SOURCE PASSAGE —

You do have to wonder who writes the Liberator Magazine Editorial sometimes. In February’s issue, the Collective launch into a fabulously splenetic rant (even by this shy retiring organ’s own standards) against the “blues under the bed” who they demand “should accept (their) defeat and clear off”.

That the majority of Liberator’s editorial board dislike the classical-liberal or economic-liberal or (shudder) right-wing of the party has never been in doubt, but you do wonder if there will be a point, after over 30 years of publication, where this Hamas-like Commentariat will proclaim an acceptance of the rights of the other side to exist, even if they do not always agree with them.

I should note that away from the left-wing sermon that is their editorial and Radical Bulletin they do print a variety of articles and even tolerate token eco-lib Jonathan Calder on their committee; but he is funny and occasionally pretends to be a post-centennial peer, so presumably fulfills some exclusive acceptability criteria of being ‘a bit right’ but Bonkers, and thus in need of some kind of compassionate care in their community.

OBJECTIVE — Locate "That the majority" and "agree with them." in the source passage, and write out these words with everything between them.

DATA SECTION —

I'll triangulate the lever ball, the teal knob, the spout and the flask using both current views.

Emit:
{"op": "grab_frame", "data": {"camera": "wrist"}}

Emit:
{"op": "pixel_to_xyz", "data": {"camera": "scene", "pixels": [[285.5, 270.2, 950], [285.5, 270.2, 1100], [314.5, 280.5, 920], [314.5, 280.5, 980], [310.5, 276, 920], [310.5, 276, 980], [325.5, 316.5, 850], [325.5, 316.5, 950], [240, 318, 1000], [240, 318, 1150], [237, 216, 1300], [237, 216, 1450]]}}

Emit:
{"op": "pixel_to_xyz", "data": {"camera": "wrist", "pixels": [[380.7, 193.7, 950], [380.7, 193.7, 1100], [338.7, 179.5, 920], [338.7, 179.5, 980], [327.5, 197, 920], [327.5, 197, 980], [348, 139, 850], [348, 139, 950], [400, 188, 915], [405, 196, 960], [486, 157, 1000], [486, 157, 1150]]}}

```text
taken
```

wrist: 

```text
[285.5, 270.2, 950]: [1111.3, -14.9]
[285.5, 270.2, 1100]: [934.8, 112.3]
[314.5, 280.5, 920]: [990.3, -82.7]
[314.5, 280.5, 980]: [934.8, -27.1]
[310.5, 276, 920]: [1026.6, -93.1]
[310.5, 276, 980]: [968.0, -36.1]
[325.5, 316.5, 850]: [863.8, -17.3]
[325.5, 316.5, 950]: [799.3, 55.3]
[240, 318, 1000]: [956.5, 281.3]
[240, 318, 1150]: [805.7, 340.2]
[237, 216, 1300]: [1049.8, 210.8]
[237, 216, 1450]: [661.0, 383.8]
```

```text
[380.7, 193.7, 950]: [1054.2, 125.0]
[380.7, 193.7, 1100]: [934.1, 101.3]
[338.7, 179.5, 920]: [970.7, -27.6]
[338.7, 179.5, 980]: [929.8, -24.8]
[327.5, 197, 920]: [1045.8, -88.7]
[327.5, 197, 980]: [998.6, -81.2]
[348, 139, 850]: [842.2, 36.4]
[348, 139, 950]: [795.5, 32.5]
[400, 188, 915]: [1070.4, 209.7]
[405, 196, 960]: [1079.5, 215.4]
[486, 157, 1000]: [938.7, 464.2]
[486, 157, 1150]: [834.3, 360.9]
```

WRITTEN ANSWER —
That the majority of Liberator’s editorial board dislike the classical-liberal or economic-liberal or (shudder) right-wing of the party has never been in doubt, but you do wonder if there will be a point, after over 30 years of publication, where this Hamas-like Commentariat will proclaim an acceptance of the rights of the other side to exist, even if they do not always agree with them.